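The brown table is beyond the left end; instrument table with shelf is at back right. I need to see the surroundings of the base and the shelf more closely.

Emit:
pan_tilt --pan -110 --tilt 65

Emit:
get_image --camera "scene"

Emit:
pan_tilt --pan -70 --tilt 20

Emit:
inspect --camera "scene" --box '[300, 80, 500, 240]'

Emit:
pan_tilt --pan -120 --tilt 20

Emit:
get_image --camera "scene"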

--------------------

Written request A ▸
Repeat the span of the source excerpt whose first words are "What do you" and whose last words are "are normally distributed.".
Written request B ▸
Carry the source excerpt on from its last sentence.

Source excerpt ▸
--------------------

Concretely, I use this model when I’m worried about my productivity by trying to think about which hurdle is most holding me back (not on one paper but across the sweep of papers).

What do you think? Does the hurdle model work for you? Any steps Shockley should or shouldn’t have included?


*To grossly oversimplify, bet hedging notes that in a sequence of fitnesses over time, evolution maximizes the geometric mean (multiplicative model) rather than the normal arithmetic mean (additive model). As a result fitness is increased both by increasing fitness of each component but also by reducing variance between components. Thus a steady-as-she-goes strategy without a lot of wild up and down swings is favored.

69 thoughts on “William Shockley on what makes a person who publishes a lot of papers (and the superstar researcher system)

  1. Wow Brian, this is really a fascinating idea.

    One thing concerns me though: Let’s assume that each of the eight steps in the process is independent, and that researchers’ abilities at each step are normally distributed.

    This means that a researcher has a 50% chance of being above-average at any one step. More worrying, it means that the probability of being above-average in all of the 8 steps is 0.5^8… that’s a 0.39% chance of being above average at every step of the research-publication process. Only 4 out of every 1000 researchers are above-average!

    As a PhD student, those odds scare me…

    • Well – your 0.39% – there’s the national academy members and people who publish 1000 papers in their life. But of course, just like in evolution, we only have to compare ourselves to the rest of the crowd (https://dynamicecology.wordpress.com/2013/09/24/dont-confuse-absolute-and-relative-fitness/). So I suppose it depends on whether your goals are to be that truly rare person (as your calculations show) who is a superstar or if you are happy with truly “above average”. In a way this paper is a meditation on what does it mean to be above average on a lognormal curve. It can be a little counter-intuitive. As I noted, I seem to recall hearing the median (one definition of average) number of citations for a paper is zero! We can probably all aim higher than that! But above average on 8 different fronts might be too much to ask (and indeed is very rare).

      • Yes, I agree with you that being above-average at each sub-skill is the sign of a remarkably talented researcher. I was probably putting the cart before the horse.

        Perhaps I should have phrased it in the sense that each step provides a threshold that must be exceeded to move on to the next step (i.e. only above-average ideas are worked on, only above-average researchers have the skills to perform the research and only half of those can identify a promising result… you get the point.) In this sense, only 0.39% of all ideas ever get published and >99% fall out along the way (or only 0.78% of above-average ideas get published).

        P.S. To be “above-average” in the conventional sense only requires that you’re generally better at each sub-skill than the bottom 8.2% of the competitors.

      • “I seem to recall hearing the median (one definition of average) number of citations for a paper is zero”

        I may be wrong but I think you picked that up from a comment I made on a post some time ago. It’s one of my favourite statistics that never fails to elicit surprise and a sharp intake of breath when I quote it to research students. The suggestion that most research is never cited comes from a couple of sources:

        http://www.dti.gov.uk/files/file27330.pdf

        http://physics.bu.edu/~redner/projects/citation/isi.html

  2. Very useful Brian, many thanks.

--------------------

Response A ▸
What do you think? Does the hurdle model work for you? Any steps Shockley should or shouldn’t have included?


*To grossly oversimplify, bet hedging notes that in a sequence of fitnesses over time, evolution maximizes the geometric mean (multiplicative model) rather than the normal arithmetic mean (additive model). As a result fitness is increased both by increasing fitness of each component but also by reducing variance between components. Thus a steady-as-she-goes strategy without a lot of wild up and down swings is favored.

69 thoughts on “William Shockley on what makes a person who publishes a lot of papers (and the superstar researcher system)

  1. Wow Brian, this is really a fascinating idea.

    One thing concerns me though: Let’s assume that each of the eight steps in the process is independent, and that researchers’ abilities at each step are normally distributed.

Response B ▸
    Years ago, a very nice professor showed me the structure of folders on his computer. It was a series of folders something like: ideas, proposals, working on, writing up, in review, in revision, published. A project starts as a folder in “ideas”, moves to “proposals”, and onwards as the project moves on. The hurdles you mention, or some similar to them, have to be passed for the project to move on. I’ve used this folder structure for years now. Regularly checking where projects are, and which haven’t moved for too long, helps me prioritise research (sometimes). Perhaps this is what everyone does, or there’s an even better (more functional) way of organising and keeping track of projects?

    Cheers
    Owen

    • I’ve used something along these lines, though not in folder format. I’ve kept what I refer to as a “project-level to do list”, where I have things broken out into:
      1. ideas for new projects that I need to get started,
      2. projects in the early stages that may or may not work out,
      3. projects that have a reasonable chance of working, but where data collection isn’t yet complete,
      4. projects where data collection is complete and we need to start the manuscript,
      5. manuscripts in prep, and
      6. manuscripts in review or revision.
      I started this as a new faculty member, because I felt like I was starting to forget about projects, and I wanted to make sure that I had enough projects at all those different stages.

      On a related note, something I’ve heard is that a “baby gap” (that is, a decrease in research output on a CV due to having a child) is most likely to appear 1.5-2 years after having a baby. The idea is that what suffers the most while having a newborn is getting data collected and manuscripts submitted the first time, disrupting the flow of things along that pipeline. I have no idea if that’s true, but it seems plausible to me.

      This is a good reminder to me that I’ve been neglecting my project level to do list. I need to pull it up again and get things up to date!

  3. I like a lot the hurdle model too.

    I would only add that timing counts and some people are better than other at knowing when you need to allocate time to each step, specially when several papers are running in parallel.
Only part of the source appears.